By Adam Haigh
Jan. 11 (Bloomberg) -- U.K. stocks rose, led by raw- material producers, after Chinese trade figures added to signs the global economic recovery is accelerating.
BHP Billiton Ltd., the world’s biggest mining company, gained 1.5 percent as copper increased. BP Plc, Europe’s second-largest oil company, Cairn Energy Plc and Barclays Plc advanced more than 1 percent after Citigroup Inc. advised buying the shares.
The benchmark FTSE 100 Index rose 45.57, or 0.8 percent, to 5,579.81 as of 8:24 a.m. in London. The gauge surged 22 percent in 2009 for its biggest annual rally since 1997 and has rebounded 59 percent since March 3 as central banks cut interest rates to record lows and governments worldwide committed about $12 trillion to revive the economy. The FTSE All-Share Index and Ireland’s ISEQ Index also gained 0.8 percent today.
“We expect equities to strengthen further over the balance of 2010 as economic conditions continue to improve,” JP Morgan Cazenove strategists Darren Winder and Robert Griffiths wrote in a report to clients.
China yesterday said exports climbed 17.7 percent from a year earlier, the first increase in 14 months, and imports surged 55.9 percent. The third-largest economy grew an estimated 8.5 percent last year, leading the world out of the worst recession since World War II.
Miners Advance
BHP Billiton added 1.5 percent to 2,147 pence. Rio Tinto Group, the third largest mining company, gained 2.8 percent to 3,740 pence. Copper, lead, nickel and tin rallied in London.

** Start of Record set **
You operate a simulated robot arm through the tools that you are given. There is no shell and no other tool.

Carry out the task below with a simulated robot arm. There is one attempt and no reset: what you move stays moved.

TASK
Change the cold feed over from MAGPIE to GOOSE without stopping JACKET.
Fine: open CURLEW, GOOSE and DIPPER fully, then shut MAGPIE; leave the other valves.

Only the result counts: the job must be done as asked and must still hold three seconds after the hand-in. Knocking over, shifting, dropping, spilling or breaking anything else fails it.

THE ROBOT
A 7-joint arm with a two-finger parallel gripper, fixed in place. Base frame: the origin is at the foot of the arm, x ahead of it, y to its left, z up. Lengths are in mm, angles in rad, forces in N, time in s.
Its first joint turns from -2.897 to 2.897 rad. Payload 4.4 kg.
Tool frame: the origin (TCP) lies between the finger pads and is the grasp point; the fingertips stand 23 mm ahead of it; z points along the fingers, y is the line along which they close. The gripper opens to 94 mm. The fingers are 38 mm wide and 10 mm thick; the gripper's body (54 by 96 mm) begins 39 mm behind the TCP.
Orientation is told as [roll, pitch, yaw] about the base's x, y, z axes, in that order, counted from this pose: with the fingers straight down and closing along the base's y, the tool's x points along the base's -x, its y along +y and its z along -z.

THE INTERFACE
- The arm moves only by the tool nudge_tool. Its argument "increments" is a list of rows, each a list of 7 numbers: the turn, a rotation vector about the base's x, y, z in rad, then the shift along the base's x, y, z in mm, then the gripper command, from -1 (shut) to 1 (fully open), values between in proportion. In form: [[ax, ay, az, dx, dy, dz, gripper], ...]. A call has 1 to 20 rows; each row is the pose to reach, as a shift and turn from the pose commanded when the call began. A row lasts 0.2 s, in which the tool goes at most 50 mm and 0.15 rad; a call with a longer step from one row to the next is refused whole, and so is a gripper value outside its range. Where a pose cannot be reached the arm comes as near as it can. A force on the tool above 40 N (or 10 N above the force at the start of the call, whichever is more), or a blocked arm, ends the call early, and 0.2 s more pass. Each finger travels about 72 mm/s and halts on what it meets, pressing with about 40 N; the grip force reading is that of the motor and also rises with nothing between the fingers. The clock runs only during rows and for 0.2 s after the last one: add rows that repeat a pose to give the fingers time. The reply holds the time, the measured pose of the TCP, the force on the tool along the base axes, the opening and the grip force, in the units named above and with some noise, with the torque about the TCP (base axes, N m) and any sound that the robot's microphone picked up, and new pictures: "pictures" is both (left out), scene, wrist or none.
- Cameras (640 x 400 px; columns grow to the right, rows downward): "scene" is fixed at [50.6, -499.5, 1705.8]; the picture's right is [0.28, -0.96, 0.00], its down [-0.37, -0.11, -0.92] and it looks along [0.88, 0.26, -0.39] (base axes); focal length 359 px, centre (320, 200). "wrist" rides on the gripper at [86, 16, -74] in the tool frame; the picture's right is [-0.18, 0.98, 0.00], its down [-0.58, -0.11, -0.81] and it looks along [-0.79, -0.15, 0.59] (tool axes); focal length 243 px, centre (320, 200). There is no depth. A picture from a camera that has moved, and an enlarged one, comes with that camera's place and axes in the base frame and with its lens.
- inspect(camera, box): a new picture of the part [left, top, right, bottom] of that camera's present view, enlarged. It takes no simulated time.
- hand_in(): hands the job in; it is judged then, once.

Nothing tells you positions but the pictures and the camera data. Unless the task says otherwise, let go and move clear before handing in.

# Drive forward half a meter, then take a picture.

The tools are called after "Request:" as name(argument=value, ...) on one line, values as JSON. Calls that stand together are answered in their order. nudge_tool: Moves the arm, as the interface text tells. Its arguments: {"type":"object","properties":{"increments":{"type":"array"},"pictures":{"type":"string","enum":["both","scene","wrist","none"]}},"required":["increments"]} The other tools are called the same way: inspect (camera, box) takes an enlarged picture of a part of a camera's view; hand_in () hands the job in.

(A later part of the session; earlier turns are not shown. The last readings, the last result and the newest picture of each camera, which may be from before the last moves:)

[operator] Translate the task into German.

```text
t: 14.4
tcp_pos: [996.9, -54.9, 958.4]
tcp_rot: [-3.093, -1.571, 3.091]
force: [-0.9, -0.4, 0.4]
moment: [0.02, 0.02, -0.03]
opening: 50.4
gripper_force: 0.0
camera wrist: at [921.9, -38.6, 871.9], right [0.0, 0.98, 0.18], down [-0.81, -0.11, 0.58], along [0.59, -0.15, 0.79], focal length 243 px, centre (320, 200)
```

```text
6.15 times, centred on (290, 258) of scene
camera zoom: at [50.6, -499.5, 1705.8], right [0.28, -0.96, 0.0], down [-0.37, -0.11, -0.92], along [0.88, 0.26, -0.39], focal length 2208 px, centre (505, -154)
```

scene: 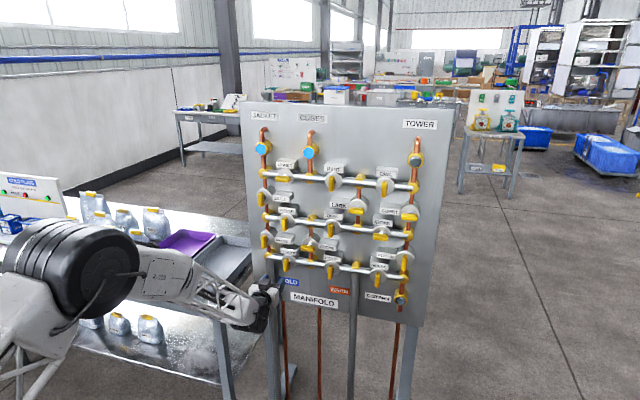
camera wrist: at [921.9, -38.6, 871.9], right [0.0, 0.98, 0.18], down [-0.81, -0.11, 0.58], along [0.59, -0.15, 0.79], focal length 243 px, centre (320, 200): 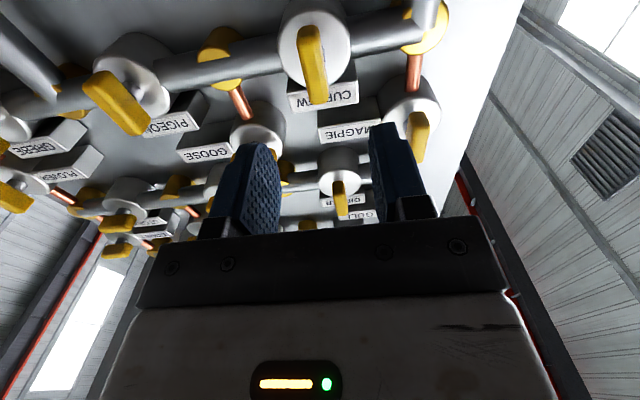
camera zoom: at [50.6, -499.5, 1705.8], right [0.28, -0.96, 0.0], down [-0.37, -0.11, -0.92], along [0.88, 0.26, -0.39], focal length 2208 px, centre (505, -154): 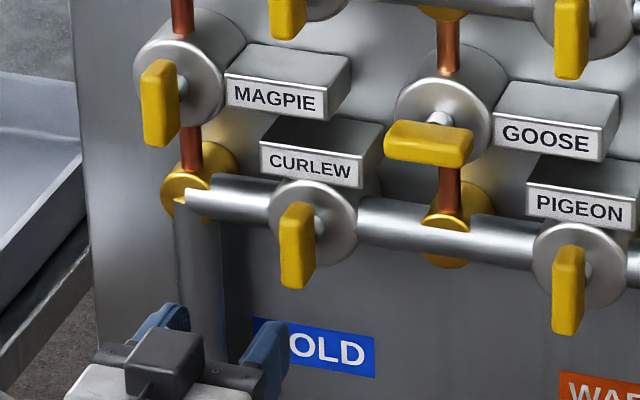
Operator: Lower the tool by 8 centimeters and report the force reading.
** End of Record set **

BP Plc added 1.1 percent to 628.2 pence and Cairn Energy advanced 3.5 percent to 374.4 pence after Citigroup Inc. raised its recommendation on both companies to “buy” from “hold” and lifted their “long-term” estimate for oil to $80 a barrel from $65.
Barclays, the U.K.’s second largest bank, gained 1.7 percent to 326 pence. Citigroup upgraded the shares to “buy” from “neutral.”
“In our view the market is applying too low a rating to Barclays’ earnings, considering these earnings to be ‘low quality,’ and continuing to view the stock as relatively ‘high risk,’” London-based Citigroup analyst Leigh Goodwin wrote in a report today.
SABMiller Plc dropped 1.9 percent to 1,804 pence after the world’s second-largest brewer lost out to rival Heineken NV in a bid for the beer division of Fomento Economico Mexicano SAB, or Femsa. Heineken agreed to buy the beer division of Femsa in an all-share transaction valued at 5.3 billion euros ($7.7 billion).